In the opening scene of PARASITE two siblings, Ki-woo and Ki-jo, roam a cramped apartment in search of an unprotected wifi signal. Their home is half underground, constantly reminding of their place in the world. Poorer than poor, their only window outside barely peaks above ground level while drunkards literally piss on them. A found signal calls for celebration: shared cans of cheap beer for dinner.
To this squalor comes an unexpected opportunity. A friend from school offers Ki-woo the chance to tutor the daughter of a wealthy couple while he’s studying abroad. Only problem is that while qualified, Ki-woo never graduated from college. With the help of photoshop magic he assumes the role of Kevin, top of his class at Oxford. Welcomed into the world of the uber-wealthy, Kevin attaches himself by the hip to their daughter. It isn’t long until the Parks seek for additional help around the house, and Kevin knows just who to call.
Thus begins an astounding balancing act first as a reverse heist film, only to transform to something much wilder. It’s a cliché to say that a film is best seen blind, but it’s never been as true as now. PARASITE is a masterclass in subverting expectations and the less you know, the better.
Up the hill, the wealthy splendour of the Park family is instantly at odds with the rest of the world. Where the Kims barely see the sky, the Parks have surrounded themselves with a resplendent garden wall embraced by sunlight. Meticulously designed, their two floor palace is a monument to opulence. Upon arrival, Kevin is silhouetted by startling daylight that floods the expanse. Through clever visual storytelling, Bong Joon-ho sets the heist in motion entirely through body language.
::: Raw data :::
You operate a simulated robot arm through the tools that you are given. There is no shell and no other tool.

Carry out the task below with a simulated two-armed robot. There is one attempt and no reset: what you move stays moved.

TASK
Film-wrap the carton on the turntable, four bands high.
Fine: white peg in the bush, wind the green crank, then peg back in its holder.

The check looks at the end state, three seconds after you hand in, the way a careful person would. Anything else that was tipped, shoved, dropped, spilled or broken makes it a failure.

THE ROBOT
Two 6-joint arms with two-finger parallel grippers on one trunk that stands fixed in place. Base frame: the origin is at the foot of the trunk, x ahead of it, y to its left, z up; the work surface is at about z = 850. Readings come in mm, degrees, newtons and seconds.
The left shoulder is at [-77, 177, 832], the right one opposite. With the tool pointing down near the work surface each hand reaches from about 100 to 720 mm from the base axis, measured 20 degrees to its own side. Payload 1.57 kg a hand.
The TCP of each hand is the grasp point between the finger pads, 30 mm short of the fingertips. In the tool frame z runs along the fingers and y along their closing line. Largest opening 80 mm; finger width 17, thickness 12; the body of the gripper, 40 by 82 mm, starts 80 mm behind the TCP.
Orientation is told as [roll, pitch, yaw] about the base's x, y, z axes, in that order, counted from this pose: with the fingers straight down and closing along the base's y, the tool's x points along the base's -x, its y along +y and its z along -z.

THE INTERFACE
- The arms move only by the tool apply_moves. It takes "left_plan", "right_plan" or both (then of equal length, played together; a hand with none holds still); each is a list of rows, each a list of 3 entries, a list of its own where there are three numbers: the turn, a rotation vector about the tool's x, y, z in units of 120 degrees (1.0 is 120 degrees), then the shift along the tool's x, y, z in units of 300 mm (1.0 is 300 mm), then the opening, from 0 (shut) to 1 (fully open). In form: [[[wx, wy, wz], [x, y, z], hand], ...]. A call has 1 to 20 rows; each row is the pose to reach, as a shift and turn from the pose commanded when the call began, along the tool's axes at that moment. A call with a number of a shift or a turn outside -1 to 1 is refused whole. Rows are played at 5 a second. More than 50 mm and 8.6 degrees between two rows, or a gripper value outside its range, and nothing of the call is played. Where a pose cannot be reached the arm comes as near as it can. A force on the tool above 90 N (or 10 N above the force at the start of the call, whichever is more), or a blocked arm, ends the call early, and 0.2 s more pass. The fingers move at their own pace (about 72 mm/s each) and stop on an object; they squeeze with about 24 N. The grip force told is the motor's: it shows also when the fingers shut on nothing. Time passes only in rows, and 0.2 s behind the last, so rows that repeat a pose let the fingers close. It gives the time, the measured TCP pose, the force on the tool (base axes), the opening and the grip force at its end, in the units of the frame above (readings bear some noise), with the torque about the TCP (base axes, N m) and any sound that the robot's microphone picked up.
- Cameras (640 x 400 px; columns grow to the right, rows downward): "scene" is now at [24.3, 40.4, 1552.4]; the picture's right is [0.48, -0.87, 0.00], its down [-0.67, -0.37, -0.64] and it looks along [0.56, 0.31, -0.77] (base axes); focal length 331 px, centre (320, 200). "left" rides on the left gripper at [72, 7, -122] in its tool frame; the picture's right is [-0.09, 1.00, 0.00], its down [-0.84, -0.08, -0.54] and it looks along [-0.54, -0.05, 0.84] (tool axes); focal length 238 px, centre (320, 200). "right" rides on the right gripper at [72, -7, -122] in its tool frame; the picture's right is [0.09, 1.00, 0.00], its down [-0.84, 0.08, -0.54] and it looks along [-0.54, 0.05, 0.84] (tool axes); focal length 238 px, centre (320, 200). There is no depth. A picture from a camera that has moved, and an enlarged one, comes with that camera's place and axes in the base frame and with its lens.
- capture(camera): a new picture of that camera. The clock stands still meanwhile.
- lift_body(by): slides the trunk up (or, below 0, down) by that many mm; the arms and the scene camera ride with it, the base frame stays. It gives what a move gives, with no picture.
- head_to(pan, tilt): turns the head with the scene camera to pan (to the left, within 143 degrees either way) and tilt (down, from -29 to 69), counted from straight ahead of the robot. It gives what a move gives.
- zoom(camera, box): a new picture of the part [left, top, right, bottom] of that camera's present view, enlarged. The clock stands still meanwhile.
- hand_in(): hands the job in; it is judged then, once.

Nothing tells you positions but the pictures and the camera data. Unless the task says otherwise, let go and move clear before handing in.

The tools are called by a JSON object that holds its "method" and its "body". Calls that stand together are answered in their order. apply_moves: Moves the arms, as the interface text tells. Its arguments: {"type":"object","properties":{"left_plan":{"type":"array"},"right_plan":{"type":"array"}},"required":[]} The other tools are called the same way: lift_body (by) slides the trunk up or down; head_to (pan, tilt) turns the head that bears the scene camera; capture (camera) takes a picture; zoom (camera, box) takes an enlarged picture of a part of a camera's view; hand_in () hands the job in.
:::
There is a marvelous use of geography as well. Where SNOWPIERCER was a horizontal film, emphasizing the choice between back and forward, PARASITE is entirely vertical. Every act of the film serves as a step in the ladder towards perceived salvation and wealth. The house on the hill becomes Olympus, and a descent back home during a biblical deluge feels like stumbling into ancient folklore. The cracks in the world become more apparent, as if the social class below lived in an alternate universe entirely.
Judging by its title, PARASITE might at first appear a derogatory term towards the impoverished protagonists. But Bong Joon-ho’s script, co-written with Han Jin-won, refuses to allow for such simplistic answers. Alternating between condemnation and support, the story is never dictates to the audience who to root for, if anyone. The Kim family are fraudsters and criminals, but they’re driven by desperation rather than malice. At least to begin with. Like in his previous films about class warfare, Bong Joon-ho astutely observes that power has a way of corrupting anyone. Even the tiniest taste of it becomes intoxicating as PARASITE proves multiple times.
Money is like an iron, it smooths out the wrinkles, says the mother (Chang Hyae-jin). The Parks appear kind on the surface, yet they too are trapped in a prison of their own making. Superifically a perfect nuclear family with more money than sense, their insecurities begin to bubble as the Kim’s settle in. Mirroring the plight of both families, Bong’s camera ekes out sympathy from unexpected places. There’s a mournful desperation to nighttime sexcapades, where a partner can only whimper for their spouse to buy more drugs.
Can there be sympathy for wealthy ennui? Maybe not. But Bong will not judge them for it either. Like a cinematic Rorschach test, PARASITE transforms before anyone who views it. Political and economic backgrounds will color the experience heavily. Meticulously paced, the film causes snap judgements to linger like a foul odour. A single shot can last for ages allowing the audience to contemplate every ramification quick tempered choices will bring. Even as the father (a superb Choi Woo-shik) pretends like their machinations are the universe righting itself, nothing is ever as simple as initially appears.
It may sound dark and depressing, and Bong certainly takes audiences to those places, but PARASITE is also extremely witty and darkly humorous. Even a grotesque act of callous violence causes unexpected laughter due to the frankness of its depiction. There’s tension unlike in any film last year as the lay of the land becomes a maze for Bong to use every inch to his advantage.
PARASITE is a wondrous film, the kind that settles deep in your soul and refuses to budge. Deeply troubling, it paints a portrait through absurdism and fairytale of our broken society in all its glory.
The ladder of success is treacherous, and the ground below Olympus is filled with the thousands who didn’t make it there.